- **Direction**: Nothing in the data should change when you return it, but leave the pictures out. The answer is a JSON array that holds each line as a string and skips blank lines.

- **Data shown**:
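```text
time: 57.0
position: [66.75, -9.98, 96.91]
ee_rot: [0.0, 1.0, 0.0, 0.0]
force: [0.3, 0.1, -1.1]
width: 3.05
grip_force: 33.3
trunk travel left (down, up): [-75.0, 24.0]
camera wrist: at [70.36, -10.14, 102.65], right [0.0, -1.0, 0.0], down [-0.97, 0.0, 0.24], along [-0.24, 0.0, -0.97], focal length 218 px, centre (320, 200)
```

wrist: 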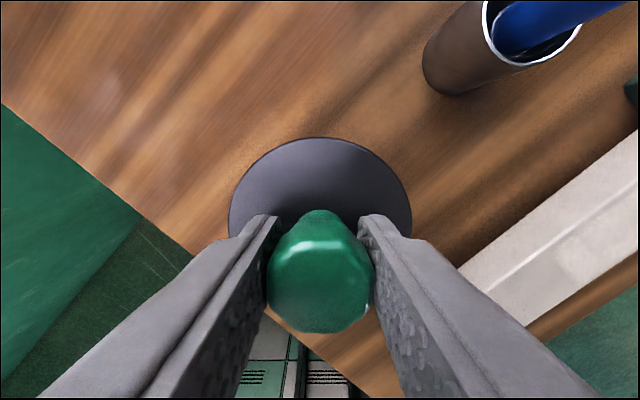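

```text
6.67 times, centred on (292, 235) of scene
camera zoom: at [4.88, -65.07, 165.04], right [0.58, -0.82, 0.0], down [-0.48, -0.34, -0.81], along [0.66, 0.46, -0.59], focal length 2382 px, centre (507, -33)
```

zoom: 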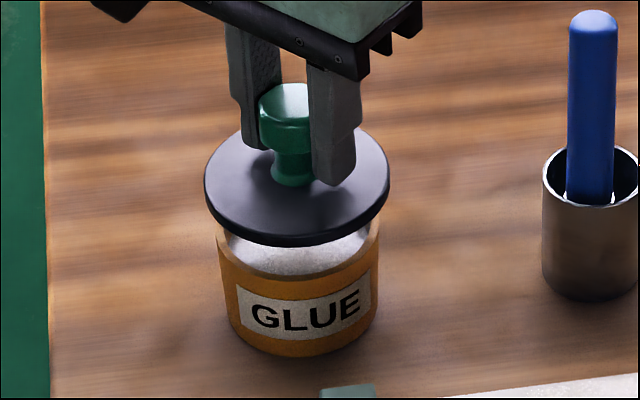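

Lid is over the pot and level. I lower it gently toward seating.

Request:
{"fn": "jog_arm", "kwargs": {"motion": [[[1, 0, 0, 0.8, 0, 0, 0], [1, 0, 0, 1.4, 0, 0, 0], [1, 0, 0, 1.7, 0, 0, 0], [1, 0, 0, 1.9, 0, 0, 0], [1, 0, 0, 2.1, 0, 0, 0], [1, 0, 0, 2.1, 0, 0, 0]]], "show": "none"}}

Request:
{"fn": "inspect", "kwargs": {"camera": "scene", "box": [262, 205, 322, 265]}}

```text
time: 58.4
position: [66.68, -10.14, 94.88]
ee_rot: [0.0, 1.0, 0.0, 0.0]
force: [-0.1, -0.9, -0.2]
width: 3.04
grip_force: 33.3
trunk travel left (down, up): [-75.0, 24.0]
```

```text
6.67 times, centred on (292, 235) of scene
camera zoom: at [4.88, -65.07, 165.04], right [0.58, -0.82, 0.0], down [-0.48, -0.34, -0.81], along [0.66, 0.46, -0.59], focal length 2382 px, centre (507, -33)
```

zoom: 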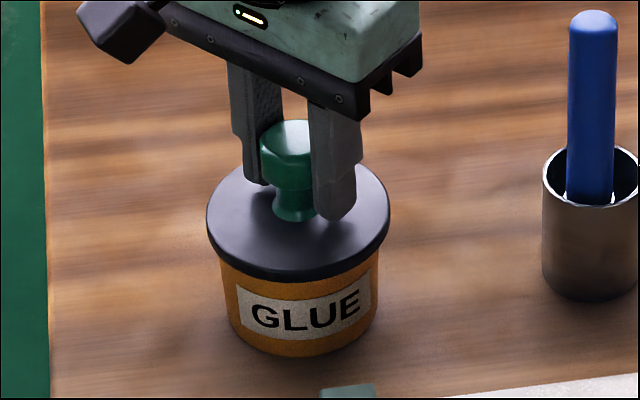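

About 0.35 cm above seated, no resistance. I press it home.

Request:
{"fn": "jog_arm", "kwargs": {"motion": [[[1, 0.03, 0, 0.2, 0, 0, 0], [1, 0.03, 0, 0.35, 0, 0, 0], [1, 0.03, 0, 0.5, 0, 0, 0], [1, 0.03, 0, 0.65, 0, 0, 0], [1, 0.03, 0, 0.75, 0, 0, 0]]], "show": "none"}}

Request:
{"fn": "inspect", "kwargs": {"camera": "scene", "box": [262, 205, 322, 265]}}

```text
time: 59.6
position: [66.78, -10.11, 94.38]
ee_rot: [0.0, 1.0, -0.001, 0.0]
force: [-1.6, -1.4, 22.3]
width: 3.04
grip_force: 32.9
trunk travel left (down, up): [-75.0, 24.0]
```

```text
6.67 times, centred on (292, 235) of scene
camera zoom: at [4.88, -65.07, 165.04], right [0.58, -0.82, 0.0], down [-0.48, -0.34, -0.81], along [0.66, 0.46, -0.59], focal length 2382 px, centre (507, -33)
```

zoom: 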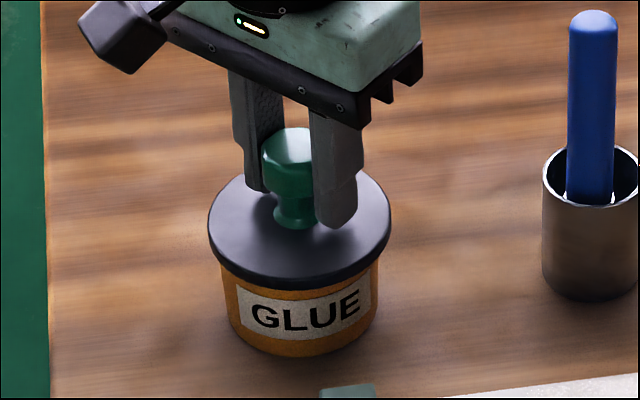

- **Written response**:
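[
  "```text",
  "time: 57.0",
  "position: [66.75, -9.98, 96.91]",
  "ee_rot: [0.0, 1.0, 0.0, 0.0]",
  "force: [0.3, 0.1, -1.1]",
  "width: 3.05",
  "grip_force: 33.3",
  "trunk travel left (down, up): [-75.0, 24.0]",
  "camera wrist: at [70.36, -10.14, 102.65], right [0.0, -1.0, 0.0], down [-0.97, 0.0, 0.24], along [-0.24, 0.0, -0.97], focal length 218 px, centre (320, 200)",
  "```",
  "wrist: ",
  "```text",
  "6.67 times, centred on (292, 235) of scene",
  "camera zoom: at [4.88, -65.07, 165.04], right [0.58, -0.82, 0.0], down [-0.48, -0.34, -0.81], along [0.66, 0.46, -0.59], focal length 2382 px, centre (507, -33)",
  "```",
  "zoom: ",
  "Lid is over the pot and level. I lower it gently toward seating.",
  "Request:",
  "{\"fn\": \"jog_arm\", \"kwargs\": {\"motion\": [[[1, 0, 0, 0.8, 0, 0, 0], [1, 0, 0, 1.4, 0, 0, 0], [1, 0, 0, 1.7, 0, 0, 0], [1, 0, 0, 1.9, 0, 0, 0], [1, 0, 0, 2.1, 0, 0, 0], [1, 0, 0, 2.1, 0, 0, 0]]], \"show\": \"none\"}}",
  "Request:",
  "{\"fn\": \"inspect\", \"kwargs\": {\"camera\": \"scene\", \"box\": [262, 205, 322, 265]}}",
  "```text",
  "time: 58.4",
  "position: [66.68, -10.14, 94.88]",
  "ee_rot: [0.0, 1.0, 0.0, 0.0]",
  "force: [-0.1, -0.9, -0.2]",
  "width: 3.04",
  "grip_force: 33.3",
  "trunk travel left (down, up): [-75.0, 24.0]",
  "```",
  "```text",
  "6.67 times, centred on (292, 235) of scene",
  "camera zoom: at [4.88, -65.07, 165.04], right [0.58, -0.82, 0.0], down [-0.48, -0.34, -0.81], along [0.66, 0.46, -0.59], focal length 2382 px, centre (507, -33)",
  "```",
  "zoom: ",
  "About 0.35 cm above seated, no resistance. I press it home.",
  "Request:",
  "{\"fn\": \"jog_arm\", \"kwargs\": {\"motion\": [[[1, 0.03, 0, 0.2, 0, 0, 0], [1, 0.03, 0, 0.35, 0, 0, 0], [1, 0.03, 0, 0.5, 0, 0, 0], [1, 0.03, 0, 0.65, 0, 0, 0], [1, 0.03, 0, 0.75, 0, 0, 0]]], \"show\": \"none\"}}",
  "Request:",
  "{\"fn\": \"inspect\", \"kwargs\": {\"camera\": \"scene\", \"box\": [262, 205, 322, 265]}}",
  "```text",
  "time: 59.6",
  "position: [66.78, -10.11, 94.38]",
  "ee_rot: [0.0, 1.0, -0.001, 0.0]",
  "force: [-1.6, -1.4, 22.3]",
  "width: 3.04",
  "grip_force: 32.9",
  "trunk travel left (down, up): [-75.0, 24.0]",
  "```",
  "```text",
  "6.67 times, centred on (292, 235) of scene",
  "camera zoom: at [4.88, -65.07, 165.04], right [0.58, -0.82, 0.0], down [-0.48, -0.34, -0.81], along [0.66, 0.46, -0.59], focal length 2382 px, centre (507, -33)",
  "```",
  "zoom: "
]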